While my heart breaks for those who are in conflict zones in the Middle East and those who have lost loved ones, this article focuses solely on the demand for divestment at universities in the U.S and around the world. Navigating the intricacies of institutional investing and dispelling misconceptions about divestment can help students more effectively direct their convictions and passions.

Negative Screens Are A Less Effective Way To Have Impact

First, research by Julian Kolbel, Florian Heeb, Falko Paetzold, and Timo Busch shows that strategic engagement is the most reliable form of responsible investing for investors seeking impact, in the sense that it has been clearly demonstrated empirically. Said differently, university endowments should be able to drive more impact by asking the asset managers or companies in their portfolio about human rights and geopolitical risk of specific exposures in their portfolios. Negative screening is a less effective way to have impact. Negative screening spans from not making additional purchases, or exclusions, to selling existing holdings in activities, industries or geographies deemed unacceptable or controversial—or divestment. Divestment may not directly impact the investees in the near term, as other investors may buy the divested investments, and, in selling their shares, divestors forfeit the right to influence companies through strategic engagement. Indeed, recent research from Jing Tie, Bob Eccles, and Shiva Rajgopal finds that negative screening does not hurt valuation, cost of new equity, or the likelihood of initial public offerings.

Second, university endowments operate within the parameters set by their investment policy statements, which dictate the percentage of their portfolios that can be exposed to different asset classes and the benchmarks used to measure performance of those asset classes. The most common public equities benchmarks are MSCI All Country World Index (ACWI
iShares MSCI ACWI ETF

SPDR MSCI ACWI ex-US ETF
) for global equities and S&P 500 for US equities. The former has one quarter of one percent of exposure to companies domiciled in Israel and the latter has none. Deviations from benchmarks are described as tracking error, and institutional portfolios deviate from benchmarks only after considerable deliberation. A decision to divest from Israel would only eliminate de minimis exposure from most university endowments, and much of this exposure is to technology companies with primarily global clients. Students need to know the scope of their protests’ potential impact.

Third, university endowments invest primarily by allocating to external asset managers. Most of these allocations to external managers are investments in funds that commingle the assets of different clients. These external asset managers are generally not obligated to follow clients’ negative screens in commingled funds that include assets from other clients without those screens. In instances where university endowments have exposure to Israel through a commingled fund that did not want to divest that exposure, the endowment’s only option would be to redeem its entire investment in the commingled fund. Higher returning alternative investments, which abound in the portfolios of university endowment, tend to be locked up for 10 or more years, preventing university endowments from redeeming from their funds.

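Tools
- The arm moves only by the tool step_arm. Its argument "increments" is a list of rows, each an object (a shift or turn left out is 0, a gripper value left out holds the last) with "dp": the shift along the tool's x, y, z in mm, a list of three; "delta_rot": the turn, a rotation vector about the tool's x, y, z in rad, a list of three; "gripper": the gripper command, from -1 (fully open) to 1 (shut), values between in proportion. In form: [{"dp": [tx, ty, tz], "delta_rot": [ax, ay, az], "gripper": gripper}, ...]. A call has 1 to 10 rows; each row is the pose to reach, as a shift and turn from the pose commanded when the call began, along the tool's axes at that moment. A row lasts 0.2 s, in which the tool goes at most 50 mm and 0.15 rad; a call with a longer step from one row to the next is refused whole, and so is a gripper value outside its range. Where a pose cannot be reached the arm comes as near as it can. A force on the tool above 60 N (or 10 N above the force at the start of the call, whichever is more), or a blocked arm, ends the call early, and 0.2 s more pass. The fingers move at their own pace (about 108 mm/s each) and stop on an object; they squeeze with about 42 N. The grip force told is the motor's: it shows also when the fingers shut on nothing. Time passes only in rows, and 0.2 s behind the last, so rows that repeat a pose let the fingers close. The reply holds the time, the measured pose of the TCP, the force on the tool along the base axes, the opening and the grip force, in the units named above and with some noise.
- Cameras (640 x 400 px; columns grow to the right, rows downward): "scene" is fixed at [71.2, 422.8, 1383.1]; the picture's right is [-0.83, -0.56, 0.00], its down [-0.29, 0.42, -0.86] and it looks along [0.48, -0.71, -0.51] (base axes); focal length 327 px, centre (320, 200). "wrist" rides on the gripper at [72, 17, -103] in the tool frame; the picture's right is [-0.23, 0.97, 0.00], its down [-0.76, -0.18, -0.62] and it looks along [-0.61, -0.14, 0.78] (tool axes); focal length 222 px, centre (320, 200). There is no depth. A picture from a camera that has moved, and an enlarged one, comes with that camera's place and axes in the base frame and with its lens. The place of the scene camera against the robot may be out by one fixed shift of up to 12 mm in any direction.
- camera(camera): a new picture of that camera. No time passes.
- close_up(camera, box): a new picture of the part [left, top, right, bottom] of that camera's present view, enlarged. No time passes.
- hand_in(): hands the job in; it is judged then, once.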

Fourth, divestment can also hurt investment returns by constraining investment portfolios. The excess of university price inflation over general price inflation imposes pressure on university endowments to generate substantial reliable distributions to support operations and also maintain purchasing power of the endowment. For many university endowments, serving the university’s spending needs is the mission rather than any broader objectives, and even those who wish to address this crisis must balance that with stewarding resources for future generations of students and future crises.

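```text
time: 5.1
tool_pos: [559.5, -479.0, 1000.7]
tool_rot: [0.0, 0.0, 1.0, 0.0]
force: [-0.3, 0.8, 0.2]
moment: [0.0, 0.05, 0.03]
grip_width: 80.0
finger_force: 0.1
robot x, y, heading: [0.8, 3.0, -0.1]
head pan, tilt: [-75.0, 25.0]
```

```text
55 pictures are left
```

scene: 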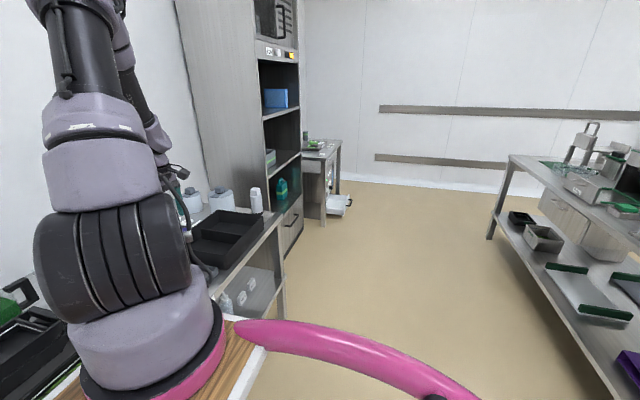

Fifth, even those universities that agree to address this crisis—like Trinity College Dublin and Evergreen State College, which agreed to divest—may find the impact of their Israel exclusions or divestment watered down by multidimensional complexities. For example, negative screens range from applying only to direct exposure through separately managed accounts on one end of the spectrum to applying to indirect exposure through commingled funds on the other. Some institutions have negative screens coupled with sin budgets that allow a low percentage of total assets under management to be out of compliance with their negative screens. Other institutions review what percentage of external manager assets are out of compliance with their negative screens and engage only once the percentage of excluded external manager assets crosses a certain threshold. Students should take note of the constraints that these complexities impose on their potential impact. This may make other interventions, like advocating against shared grants that aid military efforts or writing to Congresspeople to support a ceasefire, more productive.

Divestment Is Only Effective If Conditions Are Right

In the wake of myriad student arrests on campus, next semester I will adjust how I teach negative screens and divestment in my courses. Going forward I will emphasize, for the students’ sake, that divestment is only effective if the conditions are right.

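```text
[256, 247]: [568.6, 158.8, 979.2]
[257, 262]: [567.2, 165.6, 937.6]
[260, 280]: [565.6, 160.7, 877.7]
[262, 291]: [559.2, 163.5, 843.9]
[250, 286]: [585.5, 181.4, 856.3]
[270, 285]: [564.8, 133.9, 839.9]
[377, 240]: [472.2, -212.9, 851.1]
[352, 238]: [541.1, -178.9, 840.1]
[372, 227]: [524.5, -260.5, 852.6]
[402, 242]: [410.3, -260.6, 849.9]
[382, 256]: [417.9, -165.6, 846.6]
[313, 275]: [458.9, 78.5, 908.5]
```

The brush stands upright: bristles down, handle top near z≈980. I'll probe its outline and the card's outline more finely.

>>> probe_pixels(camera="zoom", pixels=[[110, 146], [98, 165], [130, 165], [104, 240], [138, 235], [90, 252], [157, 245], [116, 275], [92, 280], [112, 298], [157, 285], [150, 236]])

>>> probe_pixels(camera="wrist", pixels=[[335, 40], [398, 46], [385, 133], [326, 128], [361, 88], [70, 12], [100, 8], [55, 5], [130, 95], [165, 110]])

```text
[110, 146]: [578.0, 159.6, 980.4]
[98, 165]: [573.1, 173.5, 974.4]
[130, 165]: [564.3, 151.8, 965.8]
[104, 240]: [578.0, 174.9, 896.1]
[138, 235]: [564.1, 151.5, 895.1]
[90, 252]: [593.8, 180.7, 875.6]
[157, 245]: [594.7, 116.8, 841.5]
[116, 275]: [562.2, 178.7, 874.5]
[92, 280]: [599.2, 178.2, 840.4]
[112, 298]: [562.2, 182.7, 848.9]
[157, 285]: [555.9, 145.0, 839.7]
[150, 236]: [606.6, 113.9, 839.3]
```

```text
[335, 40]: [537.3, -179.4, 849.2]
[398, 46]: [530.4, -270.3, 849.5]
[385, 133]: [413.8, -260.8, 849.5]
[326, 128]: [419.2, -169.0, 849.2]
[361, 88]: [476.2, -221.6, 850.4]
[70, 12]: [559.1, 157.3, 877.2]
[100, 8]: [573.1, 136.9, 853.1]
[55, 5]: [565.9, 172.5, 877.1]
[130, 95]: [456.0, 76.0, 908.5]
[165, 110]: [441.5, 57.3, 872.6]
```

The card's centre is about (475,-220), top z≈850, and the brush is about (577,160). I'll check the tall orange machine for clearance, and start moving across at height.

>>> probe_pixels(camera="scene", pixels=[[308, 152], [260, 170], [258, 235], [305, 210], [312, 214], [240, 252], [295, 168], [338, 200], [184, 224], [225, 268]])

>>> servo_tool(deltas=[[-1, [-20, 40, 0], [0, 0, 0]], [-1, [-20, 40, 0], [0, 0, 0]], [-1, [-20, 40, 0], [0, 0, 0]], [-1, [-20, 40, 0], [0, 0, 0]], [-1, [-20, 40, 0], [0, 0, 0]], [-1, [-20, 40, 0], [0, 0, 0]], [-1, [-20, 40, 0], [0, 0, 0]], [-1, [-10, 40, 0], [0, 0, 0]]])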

South Africa. The blend of unrest and civil disobedience, corporate activism through the Sullivan Principles, boycotts, and divestment over twenty years led to the end of apartheid. U.S. investors were able to pressure U.S. multinational corporations with the threat of divestment to engage in activism that risked only the small percentage of their business in South Africa. It follows that divesting from Israeli companies would not be sufficient to end the conflict. That being said, some students are calling for divestment from Google, Amazon and Airbnb for profiting from what they describe as “Israel apartheid, genocide and occupation in Palestine.” Pressuring U.S. multinational technology companies for their involvement in Israel has a greater chance of being effective, although excluding some of the largest and fastest growing companies from university endowment investment portfolios would mean fewer resources for future generations of students and future crises.

Fossil fuels. Research by Ellen Quigley, Emily Budgen, and Anthony Odgers on fossil fuel divestment suggests that negative screening by high profile institutions can be seen as a material contribution to socializing and normalizing wider societal attitudes against the activity being screened out. In addition, a report by Atif Ansar, Ben Caldecott, and James Tilbury indicates that negative screening and can affect the long-term value of companies by stigmatizing the activity being screened out, creating regulatory uncertainty, which reduces investors’ expectations of future cash flows. By contrast, divesting from Israel may not affect public support for the conflict because people are already deeply divided in entrenched positions.

What They Plan To Do With Their One Wild And Precious Life

College years for many are a time of idealism. A public discussion of the complexities of divestment could help students make more rational decisions. Their energy and idealism should be channeled instead of dissipated or even destroyed. If empowered by their administrations, university investment offices can drive this discussion, as can sustainable and impact faculty. With more specific information, students could be better equipped to answer Pulitzer Prize-winning poet Mary Oliver’s quintessential graduation question: “Tell me, what is it that you plan to do with your one wild and precious life?”

It is a difficult year to graduate from university and naturally a more difficult year to live in the Middle East. We can and must do better as institutional investors and investment faculty to dispel harmful misconceptions among the next generation of leaders.